START Material provided

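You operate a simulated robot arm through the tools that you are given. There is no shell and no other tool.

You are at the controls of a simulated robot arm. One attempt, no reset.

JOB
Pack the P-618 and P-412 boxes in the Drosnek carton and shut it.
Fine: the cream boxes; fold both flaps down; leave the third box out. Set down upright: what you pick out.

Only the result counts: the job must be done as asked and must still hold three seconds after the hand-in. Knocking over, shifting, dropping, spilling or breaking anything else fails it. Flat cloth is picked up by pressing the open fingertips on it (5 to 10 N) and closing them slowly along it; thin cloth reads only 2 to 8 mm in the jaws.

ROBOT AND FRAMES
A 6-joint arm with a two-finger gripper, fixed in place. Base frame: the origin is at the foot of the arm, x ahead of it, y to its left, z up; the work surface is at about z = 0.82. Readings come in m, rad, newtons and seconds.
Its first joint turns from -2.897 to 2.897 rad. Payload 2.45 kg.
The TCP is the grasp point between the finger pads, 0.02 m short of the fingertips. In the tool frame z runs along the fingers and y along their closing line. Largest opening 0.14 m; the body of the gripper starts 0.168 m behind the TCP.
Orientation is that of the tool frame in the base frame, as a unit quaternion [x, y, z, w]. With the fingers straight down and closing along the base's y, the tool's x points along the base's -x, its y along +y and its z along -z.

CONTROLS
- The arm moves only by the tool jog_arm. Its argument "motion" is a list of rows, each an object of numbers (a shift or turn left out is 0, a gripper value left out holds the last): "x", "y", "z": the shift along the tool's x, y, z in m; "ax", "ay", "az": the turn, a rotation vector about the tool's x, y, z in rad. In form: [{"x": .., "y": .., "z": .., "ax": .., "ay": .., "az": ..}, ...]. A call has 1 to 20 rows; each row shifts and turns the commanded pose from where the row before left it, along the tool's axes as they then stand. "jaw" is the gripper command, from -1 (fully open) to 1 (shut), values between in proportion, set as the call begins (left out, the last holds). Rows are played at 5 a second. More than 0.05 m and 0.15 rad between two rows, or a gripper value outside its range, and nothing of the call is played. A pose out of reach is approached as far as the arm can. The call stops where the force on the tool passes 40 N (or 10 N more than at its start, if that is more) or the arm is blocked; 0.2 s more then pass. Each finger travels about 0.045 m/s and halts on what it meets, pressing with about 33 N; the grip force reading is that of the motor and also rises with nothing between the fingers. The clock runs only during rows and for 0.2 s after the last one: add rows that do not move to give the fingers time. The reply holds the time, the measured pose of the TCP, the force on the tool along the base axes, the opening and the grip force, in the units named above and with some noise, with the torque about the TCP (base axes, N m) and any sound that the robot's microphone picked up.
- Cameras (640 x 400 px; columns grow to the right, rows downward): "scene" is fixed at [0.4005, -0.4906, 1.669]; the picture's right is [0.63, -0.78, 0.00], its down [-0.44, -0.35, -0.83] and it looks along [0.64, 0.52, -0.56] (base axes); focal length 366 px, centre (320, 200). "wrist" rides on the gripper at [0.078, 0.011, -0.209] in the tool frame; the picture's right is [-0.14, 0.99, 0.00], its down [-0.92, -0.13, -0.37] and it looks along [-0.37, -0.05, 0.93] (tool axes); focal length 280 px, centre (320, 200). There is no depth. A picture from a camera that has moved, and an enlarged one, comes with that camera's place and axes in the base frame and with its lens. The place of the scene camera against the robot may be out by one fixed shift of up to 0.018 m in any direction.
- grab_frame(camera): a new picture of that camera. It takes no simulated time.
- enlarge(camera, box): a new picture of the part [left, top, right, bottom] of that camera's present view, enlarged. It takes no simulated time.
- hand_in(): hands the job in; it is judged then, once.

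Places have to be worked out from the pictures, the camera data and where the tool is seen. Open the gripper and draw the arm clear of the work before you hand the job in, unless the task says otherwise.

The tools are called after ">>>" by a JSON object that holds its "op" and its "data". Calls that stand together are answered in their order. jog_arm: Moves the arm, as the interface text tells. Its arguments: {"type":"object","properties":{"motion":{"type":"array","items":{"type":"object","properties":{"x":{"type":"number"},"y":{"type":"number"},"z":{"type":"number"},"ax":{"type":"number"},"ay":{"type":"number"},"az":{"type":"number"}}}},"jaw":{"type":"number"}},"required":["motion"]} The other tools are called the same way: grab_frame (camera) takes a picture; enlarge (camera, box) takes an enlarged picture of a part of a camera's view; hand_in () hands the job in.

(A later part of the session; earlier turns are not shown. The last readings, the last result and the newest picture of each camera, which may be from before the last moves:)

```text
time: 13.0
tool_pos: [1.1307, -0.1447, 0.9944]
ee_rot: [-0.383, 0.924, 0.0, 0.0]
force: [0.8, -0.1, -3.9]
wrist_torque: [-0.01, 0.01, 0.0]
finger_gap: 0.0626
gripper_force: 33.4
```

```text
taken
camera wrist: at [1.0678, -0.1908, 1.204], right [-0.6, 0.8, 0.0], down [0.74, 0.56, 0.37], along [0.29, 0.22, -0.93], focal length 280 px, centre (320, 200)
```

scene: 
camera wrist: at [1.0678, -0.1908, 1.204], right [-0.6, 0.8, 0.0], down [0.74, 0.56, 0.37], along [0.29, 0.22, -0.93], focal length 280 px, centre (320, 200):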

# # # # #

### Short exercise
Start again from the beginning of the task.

END Material provided
START Selected text

But can we afford to trust ex-convicts? Must we not keep a strict eye on them? If the strict eye were also a friendly one, it might be of some avail. But our hand is against them, and we need not wonder that theirs is against us. Not only are we their enemies when they emerge from jail, but (as has been repeated interminably by every investigator who has been qualified to speak on the subject) jails are the best and only schools of crime. In other words, we first educate men to be criminals by putting them in places where they can learn nothing else, and then we keep them criminals by shutting against them, when freed, every opportunity to earn food and lodging in legitimate ways. And then we complain that they are not to be trusted.

Neither can men fed on poisons be trusted to be well. Jail life is poisonous; I think it was Judge McLeland who said, last summer, "Our million dollar reformatories offer university courses in bestiality and crime; it is as logical to send a man to jail to make him better as to shut him up in a garbage-can to improve his digestion. Forty per cent. of those who go to jail, go back again," he added; "one man went back one hundred and seventy-six times. Others are sent because they are poor and cannot pay a fine, and they are there made real criminals."

END Selected text

### Short exercise
Your answer is an exact quotation from the selected text: it starts at "But can we afford" and ends at "to be trusted.".

### Exercise solution
But can we afford to trust ex-convicts? Must we not keep a strict eye on them? If the strict eye were also a friendly one, it might be of some avail. But our hand is against them, and we need not wonder that theirs is against us. Not only are we their enemies when they emerge from jail, but (as has been repeated interminably by every investigator who has been qualified to speak on the subject) jails are the best and only schools of crime. In other words, we first educate men to be criminals by putting them in places where they can learn nothing else, and then we keep them criminals by shutting against them, when freed, every opportunity to earn food and lodging in legitimate ways. And then we complain that they are not to be trusted.